Oui, je dirais que depuis « Last Light On The Highway », nous n’avons jamais été aussi occupés. Avant l’album, nous n’avions pas de réel représentant aux Etats-Unis. Après notre partenariat avec Journeyman Records et Intrepid Artists ici, et notre collaboration de longue date avec Teenage Head Music pour l’Europe, il était donc naturel de travailler davantage et surtout de faire davantage ce que nous aimons.
– « Heartbreaks & Last Goodbyes » est votre troisième album chez Journeyman Records, le label de Joe Bonamassa. Est-ce que cette signature aussi a changé le quotidien du groupe et pu ouvrir les portes que vous escomptiez ?
Cela nous a surtout permis de bénéficier d’une véritable équipe sur laquelle nous pouvons compter pour presque tout. Cela nous a aussi permis de continuer à progresser tout en faisant tout le reste en même temps. Notre relation est excellente, car les deux parties s’entraident en poursuivant l’effort dans la direction que nous jugeons la plus appropriée au bon moment.
– Sans remettre bien sûr en cause le travail de Kevin Shirley sur « Red Moon Rising » et celui de ses prédécesseurs, c’est cette fois le grand Dave Cobb qui signe la production de l’album. Vu son incroyable parcours, il apparaît comme l’homme de la situation. Comment a eu lieu la première prise de contact et votre rencontre ? Et est-ce vous qui êtes allés vers lui ?
Il était dans le collimateur du groupe depuis longtemps, sachant qu’il avait produit des artistes comme Rival Sons dès 2009. On avait donc toujours ce nom en tête, tout en continuant à avancer dans la vie, à faire de la musique, à rencontrer des gens et à trouver le bon soutien. Puis le moment est arrivé et on a enregistré deux morceaux avec lui pour le double EP « Ride Into The Light ». On a super bien travaillé ensemble, donc on savait qu’on voulait renouveler l’expérience avec lui sur un album complet un jour ou l’autre. Après « Red Moon Rising », l’opportunité s’est présentée et ça a marché !
– D’ailleurs, la production sonne très live et organique et est vraiment le reflet du groupe sur scène. Avez-vous l’impression, comme moi, qu’il a parfaitement su saisir votre identité artistique et musicale ?
Oui, je pense que cet album reflète parfaitement qui nous sommes. Nous avons pu rester ensemble tout au long du projet, nous y consacrer pleinement, sans trop de distractions, et nous avons tout donné. Nous travaillons en cohésion sur de nombreux aspects de l’écriture, qu’il s’agisse des paroles ou des parties instrumentales. Si quelqu’un a une idée, nous la développons tous ensemble. Je pense donc que cet album reflète vraiment l’identité artistique de ROBERT JON & THE WRECK.
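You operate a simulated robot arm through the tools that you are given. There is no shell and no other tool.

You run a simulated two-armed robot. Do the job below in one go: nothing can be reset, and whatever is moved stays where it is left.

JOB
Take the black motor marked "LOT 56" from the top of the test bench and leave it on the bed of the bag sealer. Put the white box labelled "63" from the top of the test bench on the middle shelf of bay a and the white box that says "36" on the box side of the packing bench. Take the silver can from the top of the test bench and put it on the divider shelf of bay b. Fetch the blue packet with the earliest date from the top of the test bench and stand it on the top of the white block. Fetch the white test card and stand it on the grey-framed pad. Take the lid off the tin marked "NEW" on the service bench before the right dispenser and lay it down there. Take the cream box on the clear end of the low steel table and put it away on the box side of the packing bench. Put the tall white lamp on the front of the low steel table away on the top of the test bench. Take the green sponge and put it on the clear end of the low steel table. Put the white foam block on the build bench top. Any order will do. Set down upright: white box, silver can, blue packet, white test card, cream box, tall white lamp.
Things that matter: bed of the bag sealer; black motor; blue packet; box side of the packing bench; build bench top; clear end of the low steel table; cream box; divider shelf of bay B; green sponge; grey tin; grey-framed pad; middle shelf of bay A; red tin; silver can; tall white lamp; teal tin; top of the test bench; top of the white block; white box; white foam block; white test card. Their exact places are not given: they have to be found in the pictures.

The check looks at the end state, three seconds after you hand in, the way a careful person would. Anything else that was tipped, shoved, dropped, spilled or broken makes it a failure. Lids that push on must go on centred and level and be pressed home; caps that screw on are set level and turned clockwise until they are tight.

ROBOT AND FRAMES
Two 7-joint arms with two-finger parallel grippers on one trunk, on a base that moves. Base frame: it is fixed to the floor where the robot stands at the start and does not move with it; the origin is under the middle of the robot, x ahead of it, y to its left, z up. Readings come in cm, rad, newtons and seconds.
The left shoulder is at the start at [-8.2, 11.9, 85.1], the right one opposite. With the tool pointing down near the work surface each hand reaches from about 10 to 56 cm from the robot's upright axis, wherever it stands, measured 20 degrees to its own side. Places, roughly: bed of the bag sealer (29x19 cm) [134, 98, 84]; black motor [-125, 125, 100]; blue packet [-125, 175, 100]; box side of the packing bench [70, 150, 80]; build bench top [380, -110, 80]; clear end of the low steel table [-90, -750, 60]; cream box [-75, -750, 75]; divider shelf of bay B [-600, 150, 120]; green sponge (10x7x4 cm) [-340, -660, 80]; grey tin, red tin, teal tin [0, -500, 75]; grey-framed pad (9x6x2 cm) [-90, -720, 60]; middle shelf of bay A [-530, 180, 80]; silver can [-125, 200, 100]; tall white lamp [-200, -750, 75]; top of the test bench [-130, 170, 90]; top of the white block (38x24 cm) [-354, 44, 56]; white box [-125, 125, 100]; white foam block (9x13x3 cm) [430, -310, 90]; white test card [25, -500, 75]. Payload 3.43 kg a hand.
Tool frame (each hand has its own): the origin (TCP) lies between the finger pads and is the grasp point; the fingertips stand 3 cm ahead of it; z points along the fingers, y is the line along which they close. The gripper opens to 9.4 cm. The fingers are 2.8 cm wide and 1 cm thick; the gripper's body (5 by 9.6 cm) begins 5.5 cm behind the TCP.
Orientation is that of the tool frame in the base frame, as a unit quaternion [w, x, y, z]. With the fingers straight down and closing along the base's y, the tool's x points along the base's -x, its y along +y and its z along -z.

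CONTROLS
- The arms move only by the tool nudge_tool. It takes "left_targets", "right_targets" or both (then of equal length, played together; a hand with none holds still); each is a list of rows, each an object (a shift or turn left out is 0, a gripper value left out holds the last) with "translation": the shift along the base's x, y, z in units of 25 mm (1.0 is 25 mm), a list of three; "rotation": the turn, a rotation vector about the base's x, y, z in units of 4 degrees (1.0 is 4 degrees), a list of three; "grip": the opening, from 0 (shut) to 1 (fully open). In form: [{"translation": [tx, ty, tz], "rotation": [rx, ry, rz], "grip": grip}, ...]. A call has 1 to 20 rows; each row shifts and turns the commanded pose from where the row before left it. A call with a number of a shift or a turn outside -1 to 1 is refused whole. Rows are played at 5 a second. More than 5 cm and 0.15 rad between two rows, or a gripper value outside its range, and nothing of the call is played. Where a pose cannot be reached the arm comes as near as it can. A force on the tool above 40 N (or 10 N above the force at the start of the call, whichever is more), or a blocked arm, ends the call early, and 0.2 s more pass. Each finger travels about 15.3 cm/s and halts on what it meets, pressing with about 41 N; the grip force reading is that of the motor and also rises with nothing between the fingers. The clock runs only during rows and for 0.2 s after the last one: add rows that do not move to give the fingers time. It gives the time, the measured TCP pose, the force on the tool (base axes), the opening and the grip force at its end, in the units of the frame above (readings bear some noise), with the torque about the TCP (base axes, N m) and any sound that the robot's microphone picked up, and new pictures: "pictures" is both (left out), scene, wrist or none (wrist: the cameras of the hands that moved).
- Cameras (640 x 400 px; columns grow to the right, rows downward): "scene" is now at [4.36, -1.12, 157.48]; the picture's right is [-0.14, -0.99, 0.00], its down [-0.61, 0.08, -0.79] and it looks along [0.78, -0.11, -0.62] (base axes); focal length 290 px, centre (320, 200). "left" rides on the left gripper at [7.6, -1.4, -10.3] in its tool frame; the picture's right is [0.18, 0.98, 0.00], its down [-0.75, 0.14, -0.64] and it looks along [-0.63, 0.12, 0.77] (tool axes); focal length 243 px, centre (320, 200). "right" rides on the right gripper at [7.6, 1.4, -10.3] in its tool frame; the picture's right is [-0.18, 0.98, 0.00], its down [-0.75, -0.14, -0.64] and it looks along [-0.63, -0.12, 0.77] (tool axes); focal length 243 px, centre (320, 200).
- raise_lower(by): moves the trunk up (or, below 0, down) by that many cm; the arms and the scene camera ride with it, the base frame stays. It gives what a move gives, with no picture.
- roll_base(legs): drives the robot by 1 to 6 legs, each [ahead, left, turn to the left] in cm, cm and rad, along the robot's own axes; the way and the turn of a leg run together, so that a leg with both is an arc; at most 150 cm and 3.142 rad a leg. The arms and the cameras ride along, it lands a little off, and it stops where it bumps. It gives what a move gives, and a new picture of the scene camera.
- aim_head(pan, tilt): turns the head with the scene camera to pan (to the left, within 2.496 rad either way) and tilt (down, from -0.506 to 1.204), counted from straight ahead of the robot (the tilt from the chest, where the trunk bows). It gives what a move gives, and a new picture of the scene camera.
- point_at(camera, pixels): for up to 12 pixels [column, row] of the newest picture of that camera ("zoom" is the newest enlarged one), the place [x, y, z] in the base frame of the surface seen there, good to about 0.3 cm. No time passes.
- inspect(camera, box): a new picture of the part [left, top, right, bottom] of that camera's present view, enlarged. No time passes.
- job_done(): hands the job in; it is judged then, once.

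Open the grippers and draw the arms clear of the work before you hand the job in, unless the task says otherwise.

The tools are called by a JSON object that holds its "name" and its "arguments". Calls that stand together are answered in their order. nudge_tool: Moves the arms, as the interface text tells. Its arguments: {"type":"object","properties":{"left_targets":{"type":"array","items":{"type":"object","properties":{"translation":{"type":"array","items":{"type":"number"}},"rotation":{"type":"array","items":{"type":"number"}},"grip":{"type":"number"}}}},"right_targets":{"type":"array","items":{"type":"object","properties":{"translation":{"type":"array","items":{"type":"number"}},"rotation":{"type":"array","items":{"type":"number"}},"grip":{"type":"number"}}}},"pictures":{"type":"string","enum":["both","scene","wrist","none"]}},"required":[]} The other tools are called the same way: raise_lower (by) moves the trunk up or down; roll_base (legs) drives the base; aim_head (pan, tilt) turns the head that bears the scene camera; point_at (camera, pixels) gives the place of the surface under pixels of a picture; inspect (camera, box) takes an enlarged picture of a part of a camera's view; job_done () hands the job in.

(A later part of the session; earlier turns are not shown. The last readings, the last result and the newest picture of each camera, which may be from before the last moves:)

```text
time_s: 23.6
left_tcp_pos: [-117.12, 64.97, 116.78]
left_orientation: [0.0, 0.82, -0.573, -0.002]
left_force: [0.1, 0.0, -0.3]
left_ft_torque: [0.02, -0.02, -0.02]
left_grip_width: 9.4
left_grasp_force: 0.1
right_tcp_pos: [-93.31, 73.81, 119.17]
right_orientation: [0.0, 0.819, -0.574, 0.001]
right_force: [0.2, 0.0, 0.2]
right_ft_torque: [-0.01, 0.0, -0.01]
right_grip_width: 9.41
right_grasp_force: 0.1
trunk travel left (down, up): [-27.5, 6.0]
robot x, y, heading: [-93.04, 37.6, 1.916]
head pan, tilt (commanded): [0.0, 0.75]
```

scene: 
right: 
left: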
– Pour l’enregistrement de l’album, vous avez aussi quelque peu changé vos habitudes puisque vous êtes restés à Savannah en Georgie durant tout le processus. J’imagine que cela renforce aussi la cohésion d’un groupe et peut-être également votre modèle de composition. En quoi cette immersion complète a pu vous faire évoluer ?
J’en ai un peu parlé, mais oui, c’était différent pour nous. Avant, quand on enregistrait à Los Angeles, on allait au studio le matin et on rentrait chez nous tous les soirs. C’est toujours agréable d’être en famille, et aussi difficile d’être loin d’elle aussi longtemps. Mais c’est également une bonne chose de se concentrer uniquement sur l’album et d’en faire son seul objectif pendant une semaine environ. De plus, en étant tous réunis, on avait l’impression d’être tous sur la même longueur d’onde pendant l’enregistrement, ce qui, je pense, a contribué à la cohésion du son de l’album.
– Je ne sais pas si Dave Cobb vous a permis d’avoir un regard neuf sur votre travail en vous délivrant ses précieux conseils, mais on vous sent beaucoup plus libérés, plus spontanés aussi et surtout vous offrez différentes facettes du groupe avec la même intention dans le jeu. Est-ce que le maître-mot de « Heartbreaks & Last Goodbyes » a été d’être plus le plus brut, direct et authentique possible ?
Oui, nous voulions être aussi authentiques que possible. Et comme nous progressons aussi constamment en tant qu’auteurs-compositeurs et musiciens, il faut vraiment avoir cette volonté d’être bruts et directs, car ce n’est pas toujours si facile.
– Peut-être est-ce l’effet combiné de votre collaboration avec Dave Cobb, et aussi Greg Gordon pour le mix, et le fait que vous soyez restés en Georgie tout l’enregistrement, mais vos racines Southern ressortent beaucoup plus avec des sonorités Country plus présentes et un côté Classic Rock moins visible. Est-ce que tu penses que tout cela est lié d’une certaine manière ?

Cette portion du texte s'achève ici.